出発後しばらくして、古庄氏は「連結部で車窓の風景が撮れるかどうか見てきます」と席を立ち、15分ほどして帰ってきて私に「秋本さんも行ってみてください。連結部の金属の摩擦音がものすごいうるさく、トイレは昔の列車のような下への垂れ流し方式。おまけにガタガタ揺れっ放しで、撮影どころじゃありません」と報告した。
私も実際に行ってみた。確かに彼の言うとおり。もう何十年も使い込まれた車両に、長年の歴史を感じざるを得ない。そんな列車に揺られながら、しかし古庄氏と私はしばらくして同時にこんな感想を呟いた。
「マレー鉄道──いいねえ、なかなか」
もともと乗り物好きの2人だから、歴史を感じさせるすべてを受け入れることができたのだろう。
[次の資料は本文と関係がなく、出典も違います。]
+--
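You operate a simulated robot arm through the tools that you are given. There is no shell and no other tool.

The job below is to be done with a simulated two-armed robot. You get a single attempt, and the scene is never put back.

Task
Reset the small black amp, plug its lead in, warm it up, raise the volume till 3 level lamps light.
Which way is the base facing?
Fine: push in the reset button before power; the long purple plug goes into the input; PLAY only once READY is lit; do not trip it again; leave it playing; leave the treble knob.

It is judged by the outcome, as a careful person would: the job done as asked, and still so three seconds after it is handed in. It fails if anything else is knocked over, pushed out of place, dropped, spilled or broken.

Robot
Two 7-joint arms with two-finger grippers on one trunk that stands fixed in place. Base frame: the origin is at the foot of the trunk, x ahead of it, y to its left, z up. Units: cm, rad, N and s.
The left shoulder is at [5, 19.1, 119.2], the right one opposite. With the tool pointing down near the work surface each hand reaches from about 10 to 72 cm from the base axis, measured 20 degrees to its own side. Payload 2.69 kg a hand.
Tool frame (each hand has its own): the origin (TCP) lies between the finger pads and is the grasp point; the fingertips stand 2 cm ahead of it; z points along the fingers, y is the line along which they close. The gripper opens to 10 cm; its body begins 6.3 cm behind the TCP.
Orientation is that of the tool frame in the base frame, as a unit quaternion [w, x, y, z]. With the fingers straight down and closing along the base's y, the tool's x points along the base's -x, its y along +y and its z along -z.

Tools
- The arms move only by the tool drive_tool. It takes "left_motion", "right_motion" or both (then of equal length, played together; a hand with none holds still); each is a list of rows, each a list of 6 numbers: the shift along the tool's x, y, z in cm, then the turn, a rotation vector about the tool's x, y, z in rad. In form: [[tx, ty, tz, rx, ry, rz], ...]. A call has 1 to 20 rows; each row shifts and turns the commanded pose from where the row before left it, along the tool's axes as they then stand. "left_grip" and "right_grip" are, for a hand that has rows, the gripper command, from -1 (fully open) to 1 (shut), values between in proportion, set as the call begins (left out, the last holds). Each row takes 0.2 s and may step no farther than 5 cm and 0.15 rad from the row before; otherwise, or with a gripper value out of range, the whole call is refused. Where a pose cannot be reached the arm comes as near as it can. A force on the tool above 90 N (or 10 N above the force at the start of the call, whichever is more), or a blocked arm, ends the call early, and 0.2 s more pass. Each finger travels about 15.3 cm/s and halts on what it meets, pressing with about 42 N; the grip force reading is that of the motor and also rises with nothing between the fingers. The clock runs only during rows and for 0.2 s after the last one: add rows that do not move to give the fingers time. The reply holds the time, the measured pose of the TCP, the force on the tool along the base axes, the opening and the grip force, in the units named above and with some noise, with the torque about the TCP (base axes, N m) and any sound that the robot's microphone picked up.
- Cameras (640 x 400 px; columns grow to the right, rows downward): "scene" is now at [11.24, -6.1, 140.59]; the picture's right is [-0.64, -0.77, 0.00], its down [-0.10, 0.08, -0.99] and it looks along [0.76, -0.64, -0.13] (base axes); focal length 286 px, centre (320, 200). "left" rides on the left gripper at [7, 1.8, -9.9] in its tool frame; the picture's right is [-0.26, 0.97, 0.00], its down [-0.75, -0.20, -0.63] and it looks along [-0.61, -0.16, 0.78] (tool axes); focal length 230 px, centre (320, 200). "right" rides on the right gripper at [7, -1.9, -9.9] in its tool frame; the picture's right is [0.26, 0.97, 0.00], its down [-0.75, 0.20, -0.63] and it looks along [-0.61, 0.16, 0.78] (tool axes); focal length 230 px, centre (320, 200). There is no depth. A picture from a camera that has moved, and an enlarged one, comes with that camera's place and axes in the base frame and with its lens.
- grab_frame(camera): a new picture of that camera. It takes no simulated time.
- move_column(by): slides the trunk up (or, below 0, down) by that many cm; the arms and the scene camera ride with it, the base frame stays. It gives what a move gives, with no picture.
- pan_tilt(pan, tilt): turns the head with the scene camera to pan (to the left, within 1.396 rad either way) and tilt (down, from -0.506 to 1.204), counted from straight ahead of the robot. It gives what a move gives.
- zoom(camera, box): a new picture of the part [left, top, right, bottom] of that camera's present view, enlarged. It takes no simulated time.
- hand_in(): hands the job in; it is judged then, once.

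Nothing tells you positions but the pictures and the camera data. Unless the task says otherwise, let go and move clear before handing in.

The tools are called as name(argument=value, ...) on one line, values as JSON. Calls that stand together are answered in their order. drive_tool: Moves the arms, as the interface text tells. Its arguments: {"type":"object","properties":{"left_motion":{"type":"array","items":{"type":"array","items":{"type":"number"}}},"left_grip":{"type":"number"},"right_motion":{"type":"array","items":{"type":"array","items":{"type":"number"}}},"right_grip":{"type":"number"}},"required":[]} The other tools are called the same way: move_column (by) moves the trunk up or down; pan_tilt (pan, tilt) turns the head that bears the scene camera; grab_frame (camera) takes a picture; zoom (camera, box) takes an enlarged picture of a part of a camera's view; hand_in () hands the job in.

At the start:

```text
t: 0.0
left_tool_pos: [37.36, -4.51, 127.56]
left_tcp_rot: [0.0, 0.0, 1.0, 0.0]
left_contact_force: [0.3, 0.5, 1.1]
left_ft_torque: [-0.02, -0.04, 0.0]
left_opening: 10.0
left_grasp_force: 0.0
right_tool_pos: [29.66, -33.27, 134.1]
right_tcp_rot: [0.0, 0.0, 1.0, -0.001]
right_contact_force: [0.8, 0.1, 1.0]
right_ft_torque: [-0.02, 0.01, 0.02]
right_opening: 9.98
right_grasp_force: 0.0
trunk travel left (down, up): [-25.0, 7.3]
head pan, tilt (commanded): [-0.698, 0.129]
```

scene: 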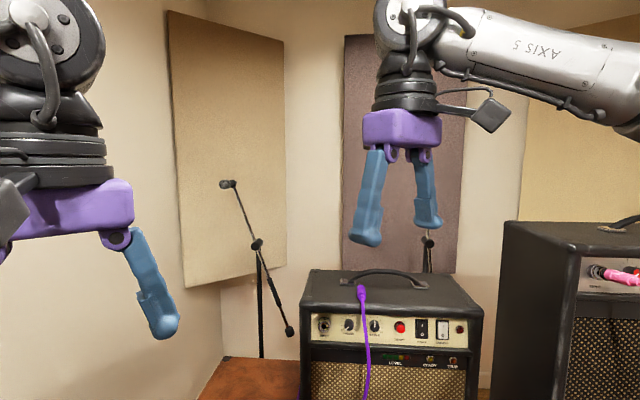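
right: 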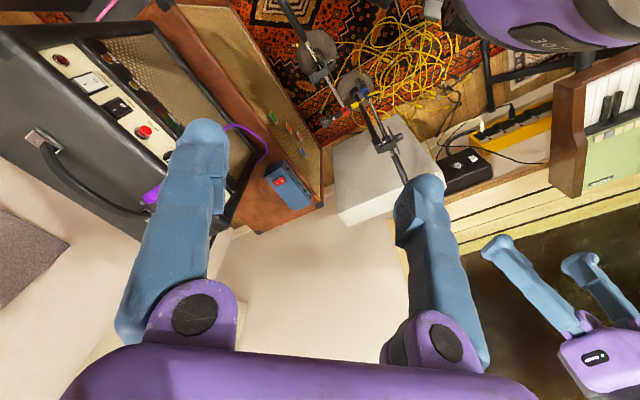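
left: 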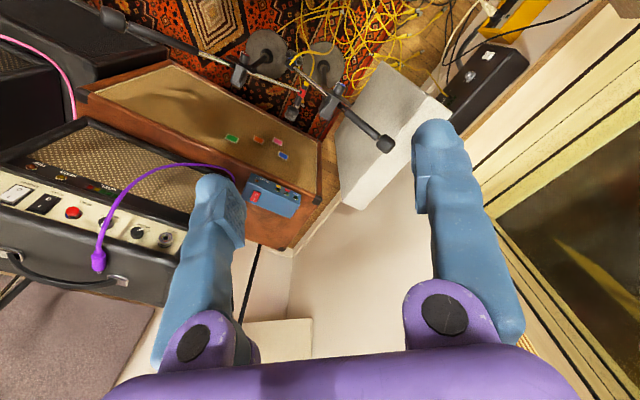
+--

クアラルンプールを出発して2時間15分。私たちが乗ったマレー鉄道は、タンピンという駅に着いた。残念ながら、今回のマレー鉄道の旅はここまでだ。日帰りでクアラルンプールに戻らなければならない。そのためタンピンまでのチケットしか買っていない私たちは、駅のホームで列車を見送り、ここからはタクシーで1時間ほどかけて世界遺産の街マラッカへ向かうことになる。